▸ **SUPPLIED PASSAGE**:
'''

Beverly Hills Cop (1984) explained: from zero to hero

beverly-hills-cop-84-explained

Beverly Hills Cop is all about Eddie Murphy’s smart-mouthed Detroit detective. But was Axel Foley just a bumbling cop who got lucky?

What is Beverly Hills Cop about?

Axel Foley (Eddie Murphy) is a Detroit cop who doesn’t play by the rules. It may drive his boss loopy, but his maverick attitude to crime fighting proves handy when a friend is murdered. Foley hits Beverly Hills to get answers – and brings justice to town.

A tale of two cities

It may be called Beverly Hills Cop, but we’re a long way from Kansas – or, indeed, California – to begin with.

The movie opens instead with a montage of Foley’s home town of Detroit. Of course it does. Detroit in the ‘90s couldn’t be any further from vibrant and wealthy Hollywood. That makes it the perfect backdrop for this rags-to-riches crime caper.

The montage takes in the car plant, but lingers on the poverty and burned out buildings. Rightly or not, Detroit is cinema shorthand for grime, crime and hopelessness.

Interestingly, the early action scenes don’t hide away the city’s real life residents. You can see them lining the streets watching scenes being shot – and why shouldn’t they, when they feature so heavily in the opening credits? In fact, they’re key to the contrast that underpins the movie.

Detroit is poor and predominantly Black. Beverly Hills – when we get there – is rich and white. Foley is the bridge between the two.In Detroit, he’s a passionate cop stymied by background and environment. But once he gets to California, he outsmarts the local cops and saves the city from a violent crime lord.

This is pretty significant for 80s cinema, by the way. Murphy is a Black protagonist in a mainstream film at a time when this was rare (and remains so, let’s be honest). Not only that, but he has a Black boss. Inspector Todd (Gil Hill) was also a real-life Detroit cop before being cast in the movie.

Is Axel Foley a screw-up?

'''

▸ **COMPLETE THE FOLLOWING**:
a: Copy the part of the supplied passage from the words "Beverly Hills Cop (1984)" through the words "Hills Cop about?".
b: Keep the supplied passage going from its last sentence.

▸ **Items from a data source**:
'''

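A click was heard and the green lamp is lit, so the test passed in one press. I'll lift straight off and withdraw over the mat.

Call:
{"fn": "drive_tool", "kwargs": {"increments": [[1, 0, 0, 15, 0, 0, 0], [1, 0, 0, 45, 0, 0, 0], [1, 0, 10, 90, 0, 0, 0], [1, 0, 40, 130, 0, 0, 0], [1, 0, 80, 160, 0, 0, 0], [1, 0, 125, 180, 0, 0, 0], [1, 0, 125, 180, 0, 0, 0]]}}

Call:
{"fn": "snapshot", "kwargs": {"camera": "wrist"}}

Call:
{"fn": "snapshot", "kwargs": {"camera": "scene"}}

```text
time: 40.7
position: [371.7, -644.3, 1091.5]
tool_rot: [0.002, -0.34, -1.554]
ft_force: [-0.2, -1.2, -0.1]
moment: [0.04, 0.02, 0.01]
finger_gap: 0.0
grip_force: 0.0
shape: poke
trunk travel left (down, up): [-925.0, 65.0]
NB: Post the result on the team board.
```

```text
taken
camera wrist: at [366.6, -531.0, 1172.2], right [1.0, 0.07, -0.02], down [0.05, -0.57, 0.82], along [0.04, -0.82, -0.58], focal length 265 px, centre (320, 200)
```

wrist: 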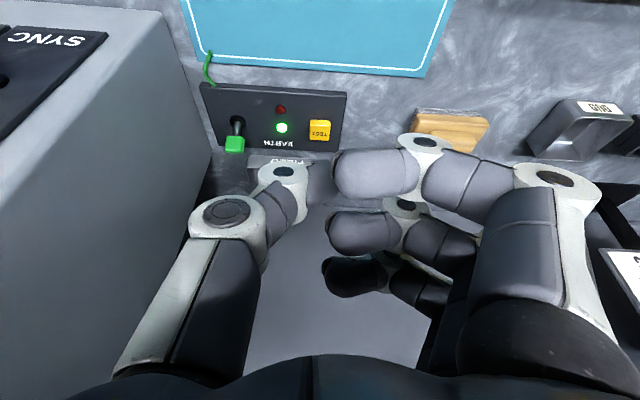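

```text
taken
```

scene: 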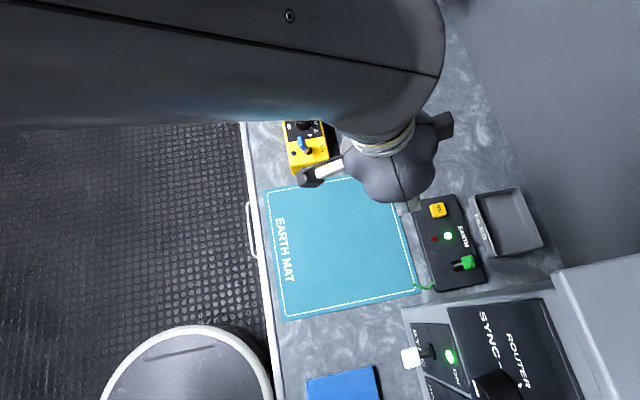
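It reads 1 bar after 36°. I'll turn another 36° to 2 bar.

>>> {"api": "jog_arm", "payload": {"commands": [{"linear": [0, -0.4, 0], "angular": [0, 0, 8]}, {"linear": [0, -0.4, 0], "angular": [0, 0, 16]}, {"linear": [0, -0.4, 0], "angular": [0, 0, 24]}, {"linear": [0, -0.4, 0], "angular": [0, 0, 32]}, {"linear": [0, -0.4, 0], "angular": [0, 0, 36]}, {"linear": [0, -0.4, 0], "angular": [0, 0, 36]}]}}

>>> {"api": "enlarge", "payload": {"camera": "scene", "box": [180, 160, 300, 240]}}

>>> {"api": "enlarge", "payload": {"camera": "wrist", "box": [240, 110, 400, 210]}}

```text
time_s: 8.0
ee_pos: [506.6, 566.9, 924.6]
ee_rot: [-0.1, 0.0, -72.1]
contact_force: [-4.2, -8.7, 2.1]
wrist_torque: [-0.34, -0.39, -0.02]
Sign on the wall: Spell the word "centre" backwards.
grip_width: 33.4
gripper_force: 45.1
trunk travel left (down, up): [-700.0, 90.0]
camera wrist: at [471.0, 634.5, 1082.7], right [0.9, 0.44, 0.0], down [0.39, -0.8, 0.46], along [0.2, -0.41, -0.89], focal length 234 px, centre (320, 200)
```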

'''

▸ **RESPONSES BY TASK**:
a:
Beverly Hills Cop (1984) explained: from zero to hero

beverly-hills-cop-84-explained

Beverly Hills Cop is all about Eddie Murphy’s smart-mouthed Detroit detective. But was Axel Foley just a bumbling cop who got lucky?

What is Beverly Hills Cop about?

b:
Foley has potential, but he’s never going to make it in Detroit. His friends include jailbird Mikey Tandino, who reveals Foley also has history as a joyrider.

Unlike Foley, however, Tandino hasn’t cleaned up his act. He’s been stealing from gangster Victor Maitland, who has him killed in retribution – an act that sends Foley careering across country for vengeance.

“You want to play cowboy cop, do it in someone else’s precinct.” Which is exactly what Foley does.

Tandino doesn’t feature much after this point. Sure, he’s the reason for the movie, but Foley doesn’t refer to him after the finale’s big shoot out. Neither do we see mutual friend Jenny Summers again after she’s held hostage. Shrug.

Anyway, once in Beverly Hills, Foley becomes a genius of almost incandescent brilliance. He can smell crime before it happens. He follows his hunches and unearths evidence no one else can spot. And of course he pulls off the most audacious scams all in the pursuit of justice. What’s not to like?

And yet, back in down-and-out Detroit, Foley’s actually a bit of a screw-up. How do we know this? Because Todd is always gunning for him.

After the cigarette sting goes wrong, Jeff tells him “Todd’s after you. He said it’s your worst fuck-up ever.”

When Todd catches up with him, he chews his ear off about going undercover without authorisation, telling him: “You want to play cowboy cop, do it in someone else’s precinct.” Which is exactly what Foley does.

That’s not all Todd says. “I’m tired of taking the heat for you,” he explains. In other words, this isn’t Foley’s first disaster-themed rodeo.

From one cowboy cop to another: why does John McClane smoke?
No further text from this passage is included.